Carly Ralph low tide 1, 2 & 3

Carly Ralph low tide 1, 2 & 3

Inspired by the primordial, powerful character of the cliffs and beach of Pett Level, Adrienne Hunter has been drawn to experiment with a larger scale. “There is a freedom in that scale which allows bigger, riskier gestures.” Whereas Carly Ralph, taking photographs in the magical evening light, has combined the huge backdrop of the sea and its erosion by distilling and stilling the waves’ impressions on the sand. Jill Hartman  transforms ‘stuff’ – shells, seaweed and leaves picked up on her walks – into still lives forming “memories of weather and light conditions of a particular place and time”.

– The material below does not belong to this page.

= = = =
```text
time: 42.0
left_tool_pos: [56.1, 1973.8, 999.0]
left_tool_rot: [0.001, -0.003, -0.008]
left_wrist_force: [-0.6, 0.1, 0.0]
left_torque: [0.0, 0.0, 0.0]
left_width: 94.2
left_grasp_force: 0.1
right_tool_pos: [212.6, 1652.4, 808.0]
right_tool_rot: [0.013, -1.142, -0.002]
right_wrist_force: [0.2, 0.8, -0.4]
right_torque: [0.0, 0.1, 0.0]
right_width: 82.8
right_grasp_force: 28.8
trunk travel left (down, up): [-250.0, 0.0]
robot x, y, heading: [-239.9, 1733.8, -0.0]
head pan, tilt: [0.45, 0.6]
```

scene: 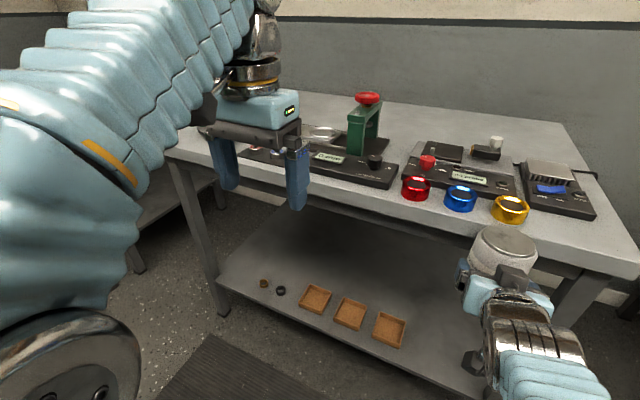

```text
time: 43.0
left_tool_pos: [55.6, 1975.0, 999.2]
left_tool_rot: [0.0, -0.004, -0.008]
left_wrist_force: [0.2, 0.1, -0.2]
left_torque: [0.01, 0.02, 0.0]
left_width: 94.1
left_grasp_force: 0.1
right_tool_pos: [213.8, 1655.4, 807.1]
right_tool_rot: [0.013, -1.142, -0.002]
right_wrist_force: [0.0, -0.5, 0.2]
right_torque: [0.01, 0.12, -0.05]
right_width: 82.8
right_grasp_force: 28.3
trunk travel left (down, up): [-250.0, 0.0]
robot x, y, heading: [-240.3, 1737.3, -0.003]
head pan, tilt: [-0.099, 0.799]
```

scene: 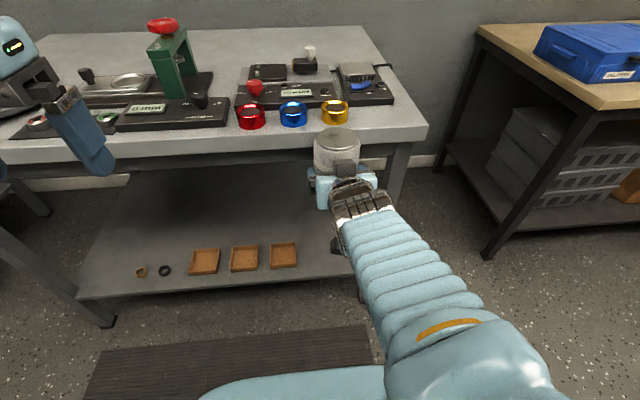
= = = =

Lynne Bingham and Susan Watts have made a tower, as has G M Metcalfe. Both appear as totems and, in their different ways, explore the fragility of life. Bingham and Watts’ Decomposition is made of sand containing bones over rusting metal structures looking at the transitoriness of  life. “After we have gone we leave traces behind in memories, genetics, artefacts and our remains. Over time even these fade and decay” – which is what is slowly happening to their sculpture.

G M (Gillian) Metcalfe evokes melancholia and depression in her sculptural tower blocks, Black Sun. Paintings and found objects decorate the towers, with computer circuit boards, mobile phone, cave paintings and figures, and a black crow stands atop one of them, a twig in its beak as it builds a nest. “The intention is to represent the emptiness of life in deprived areas of our coastal towns, where statistics show that depression is often prevalent.”


Katherine Reekie: Composition with turquoise box

Collage has been introduced by Hunter into her cliffscapes and by Metcalfe on her tower block. David Reeve has turned from painting to collage to capture the fascination and drama of the fishing beach.

Helen Scalway has produced thought-provoking ‘books’ that can be twisted and juxtaposed into various configurations to playfully investigate the idea of the house as an expression of human identity. Or as a metaphor for the self.

Katherine Reekie seems to stand alone with her intriguing still lives. They seem perfectly rational, until on closer inspection their illogical nature coalesces  into a somewhat unsettling fantasy. No surprise she describes herself as “a figurative surrealist”.

I don’t know when the showcase programme started but it has evidently been long enough to encourage, push, pull and stretch the artists. Or just given them the time, opportunity and confidence to experiment.

Artists featured  in the exhibition are  Lynne Bingham, Sally Cole, Jean Davey-Winter, Jill Hartman, Adrienne Hunter, Gillian Metcalfe, Carly Ralph, Katherine Reekie, David Reeve, Helen Scalway and Susan Watts.

SoCo Showcase 2 is at the Hastings Arts Forum, 36 Marina, St Leonards-on-Sea TN38 0BU, 11am-5pm, until 25 June.